## Start Provided material
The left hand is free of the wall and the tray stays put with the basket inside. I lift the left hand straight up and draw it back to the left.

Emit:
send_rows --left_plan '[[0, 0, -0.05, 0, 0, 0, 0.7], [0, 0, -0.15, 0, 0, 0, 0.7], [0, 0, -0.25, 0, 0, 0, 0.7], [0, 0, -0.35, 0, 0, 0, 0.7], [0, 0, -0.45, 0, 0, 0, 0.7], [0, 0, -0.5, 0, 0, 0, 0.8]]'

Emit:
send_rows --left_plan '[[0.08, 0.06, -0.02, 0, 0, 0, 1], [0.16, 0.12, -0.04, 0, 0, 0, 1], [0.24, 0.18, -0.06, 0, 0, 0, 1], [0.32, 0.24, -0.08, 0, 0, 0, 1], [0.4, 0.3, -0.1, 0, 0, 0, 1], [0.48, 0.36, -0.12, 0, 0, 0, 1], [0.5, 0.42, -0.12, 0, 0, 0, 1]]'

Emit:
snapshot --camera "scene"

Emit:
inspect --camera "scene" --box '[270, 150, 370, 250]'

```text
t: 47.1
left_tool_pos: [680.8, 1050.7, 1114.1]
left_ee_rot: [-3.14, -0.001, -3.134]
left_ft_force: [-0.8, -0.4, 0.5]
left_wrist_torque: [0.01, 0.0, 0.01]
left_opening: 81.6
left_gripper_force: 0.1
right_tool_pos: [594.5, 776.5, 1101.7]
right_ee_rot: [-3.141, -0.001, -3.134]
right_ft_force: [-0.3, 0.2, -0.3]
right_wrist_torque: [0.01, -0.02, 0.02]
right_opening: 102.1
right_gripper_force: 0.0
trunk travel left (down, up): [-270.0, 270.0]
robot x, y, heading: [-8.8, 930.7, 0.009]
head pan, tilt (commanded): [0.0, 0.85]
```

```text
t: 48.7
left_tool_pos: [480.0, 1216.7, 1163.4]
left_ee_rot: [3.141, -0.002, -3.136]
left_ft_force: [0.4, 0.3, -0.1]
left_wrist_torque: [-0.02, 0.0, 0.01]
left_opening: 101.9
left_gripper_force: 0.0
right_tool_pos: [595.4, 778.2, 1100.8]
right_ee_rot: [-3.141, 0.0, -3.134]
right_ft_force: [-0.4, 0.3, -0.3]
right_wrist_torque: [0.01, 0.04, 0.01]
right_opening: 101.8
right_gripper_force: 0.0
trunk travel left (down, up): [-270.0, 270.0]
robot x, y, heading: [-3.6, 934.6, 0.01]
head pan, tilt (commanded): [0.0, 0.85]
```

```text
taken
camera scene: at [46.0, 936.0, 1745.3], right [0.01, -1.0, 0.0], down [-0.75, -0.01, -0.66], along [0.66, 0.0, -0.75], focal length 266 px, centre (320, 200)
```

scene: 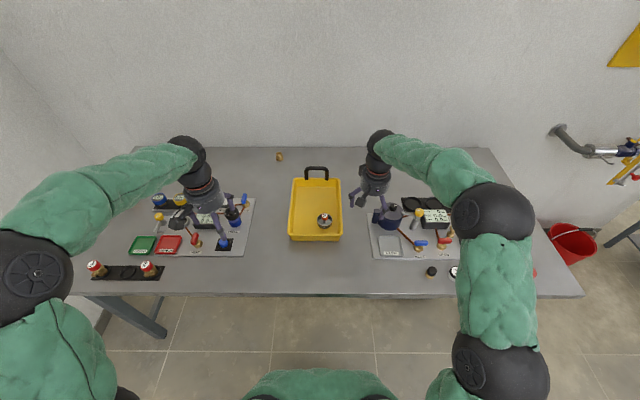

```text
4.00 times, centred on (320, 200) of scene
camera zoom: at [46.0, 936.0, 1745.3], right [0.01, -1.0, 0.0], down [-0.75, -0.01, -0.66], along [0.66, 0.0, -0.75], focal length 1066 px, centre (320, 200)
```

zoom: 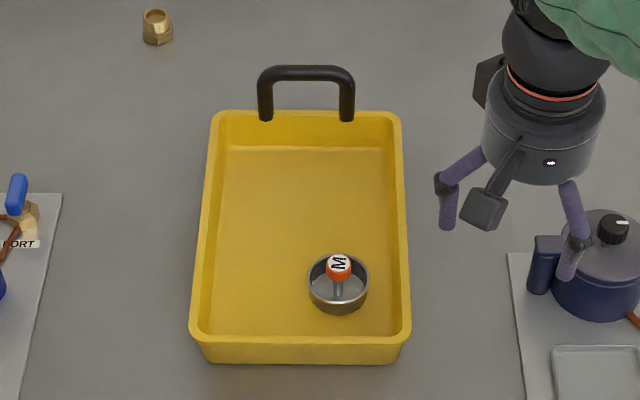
## End Provided material
## Start Provided material
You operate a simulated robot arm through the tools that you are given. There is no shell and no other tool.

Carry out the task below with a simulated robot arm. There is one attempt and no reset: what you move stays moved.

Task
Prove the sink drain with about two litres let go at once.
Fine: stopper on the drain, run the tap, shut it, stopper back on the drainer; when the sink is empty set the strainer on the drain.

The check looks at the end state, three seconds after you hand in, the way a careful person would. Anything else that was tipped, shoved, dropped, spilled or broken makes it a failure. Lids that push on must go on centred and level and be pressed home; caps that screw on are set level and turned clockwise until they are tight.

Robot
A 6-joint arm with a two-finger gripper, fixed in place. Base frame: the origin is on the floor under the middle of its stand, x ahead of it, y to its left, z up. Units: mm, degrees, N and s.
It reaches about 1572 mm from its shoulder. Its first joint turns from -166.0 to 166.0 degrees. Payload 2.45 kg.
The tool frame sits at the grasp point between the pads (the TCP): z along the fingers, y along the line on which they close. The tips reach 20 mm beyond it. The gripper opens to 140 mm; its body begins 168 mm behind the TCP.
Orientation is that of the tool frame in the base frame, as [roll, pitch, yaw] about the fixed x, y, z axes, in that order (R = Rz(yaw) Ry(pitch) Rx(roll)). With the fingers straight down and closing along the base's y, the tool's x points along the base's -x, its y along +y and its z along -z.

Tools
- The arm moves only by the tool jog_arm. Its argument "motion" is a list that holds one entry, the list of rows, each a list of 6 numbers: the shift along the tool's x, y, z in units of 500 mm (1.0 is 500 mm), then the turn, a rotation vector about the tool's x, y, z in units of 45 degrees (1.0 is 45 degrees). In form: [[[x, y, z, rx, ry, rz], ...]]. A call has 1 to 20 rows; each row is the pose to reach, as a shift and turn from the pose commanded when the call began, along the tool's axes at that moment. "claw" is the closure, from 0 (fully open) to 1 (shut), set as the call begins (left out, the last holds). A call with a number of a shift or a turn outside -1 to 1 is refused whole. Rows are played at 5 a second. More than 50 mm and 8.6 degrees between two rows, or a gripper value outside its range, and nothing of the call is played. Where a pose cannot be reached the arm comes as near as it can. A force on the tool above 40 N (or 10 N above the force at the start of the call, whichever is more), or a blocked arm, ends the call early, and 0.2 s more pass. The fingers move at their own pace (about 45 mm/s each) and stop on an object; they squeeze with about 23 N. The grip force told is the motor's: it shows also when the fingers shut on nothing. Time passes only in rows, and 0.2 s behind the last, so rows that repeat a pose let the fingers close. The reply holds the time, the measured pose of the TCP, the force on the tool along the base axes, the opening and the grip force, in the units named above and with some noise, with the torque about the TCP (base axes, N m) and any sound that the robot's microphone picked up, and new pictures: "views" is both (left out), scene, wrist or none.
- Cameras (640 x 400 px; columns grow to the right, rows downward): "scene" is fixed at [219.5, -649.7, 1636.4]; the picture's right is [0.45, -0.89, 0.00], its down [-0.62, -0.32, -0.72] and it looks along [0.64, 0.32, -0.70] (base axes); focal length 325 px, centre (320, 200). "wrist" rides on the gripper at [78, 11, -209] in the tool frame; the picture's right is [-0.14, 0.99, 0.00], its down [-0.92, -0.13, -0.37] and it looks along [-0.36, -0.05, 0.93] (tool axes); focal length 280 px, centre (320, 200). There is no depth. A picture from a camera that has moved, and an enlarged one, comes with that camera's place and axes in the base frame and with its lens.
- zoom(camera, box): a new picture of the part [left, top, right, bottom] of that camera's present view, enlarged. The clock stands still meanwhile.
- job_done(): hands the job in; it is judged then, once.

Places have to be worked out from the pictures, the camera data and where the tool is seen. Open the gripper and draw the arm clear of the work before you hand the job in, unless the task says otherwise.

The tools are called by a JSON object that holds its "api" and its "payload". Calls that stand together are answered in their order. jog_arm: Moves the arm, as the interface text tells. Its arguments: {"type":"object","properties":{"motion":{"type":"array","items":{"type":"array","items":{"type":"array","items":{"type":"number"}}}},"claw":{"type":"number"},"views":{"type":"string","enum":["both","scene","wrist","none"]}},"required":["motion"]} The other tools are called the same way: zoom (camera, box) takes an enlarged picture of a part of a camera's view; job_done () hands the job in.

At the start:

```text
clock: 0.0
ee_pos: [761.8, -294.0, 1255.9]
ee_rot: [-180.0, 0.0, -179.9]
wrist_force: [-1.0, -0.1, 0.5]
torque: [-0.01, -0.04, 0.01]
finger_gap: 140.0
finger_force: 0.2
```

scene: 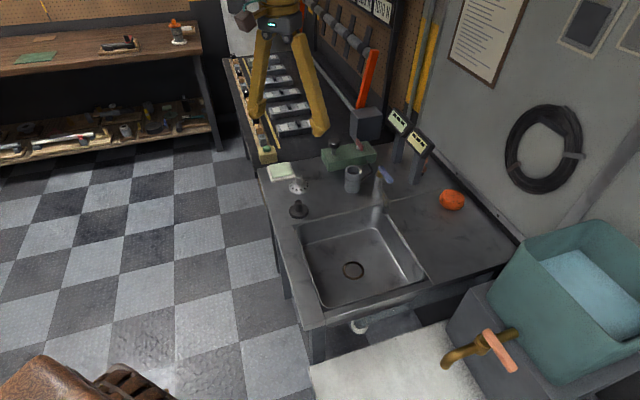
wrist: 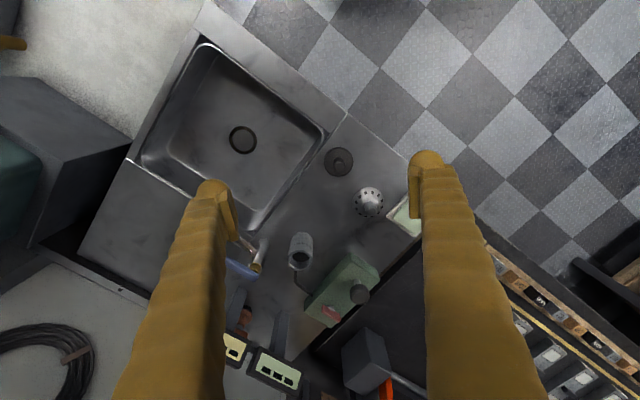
## End Provided material
## Start Provided material
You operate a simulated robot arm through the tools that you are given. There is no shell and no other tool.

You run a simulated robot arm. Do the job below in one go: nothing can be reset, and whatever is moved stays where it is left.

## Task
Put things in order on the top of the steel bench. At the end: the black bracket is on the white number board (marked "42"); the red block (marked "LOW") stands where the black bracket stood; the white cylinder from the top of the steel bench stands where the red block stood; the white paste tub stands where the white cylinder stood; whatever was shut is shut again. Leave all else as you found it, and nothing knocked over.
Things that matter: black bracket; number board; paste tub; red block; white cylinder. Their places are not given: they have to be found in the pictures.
## End Provided material
- **Task directions**
Check each line of the entries for the string "There". Copy the lines that have it.

- **Solution**
You operate a simulated robot arm through the tools that you are given. There is no shell and no other tool.
Carry out the task below with a simulated robot arm. There is one attempt and no reset: what you move stays moved.
- Cameras (640 x 400 px; columns grow to the right, rows downward): "scene" is fixed at [219.5, -649.7, 1636.4]; the picture's right is [0.45, -0.89, 0.00], its down [-0.62, -0.32, -0.72] and it looks along [0.64, 0.32, -0.70] (base axes); focal length 325 px, centre (320, 200). "wrist" rides on the gripper at [78, 11, -209] in the tool frame; the picture's right is [-0.14, 0.99, 0.00], its down [-0.92, -0.13, -0.37] and it looks along [-0.36, -0.05, 0.93] (tool axes); focal length 280 px, centre (320, 200). There is no depth. A picture from a camera that has moved, and an enlarged one, comes with that camera's place and axes in the base frame and with its lens.
You operate a simulated robot arm through the tools that you are given. There is no shell and no other tool.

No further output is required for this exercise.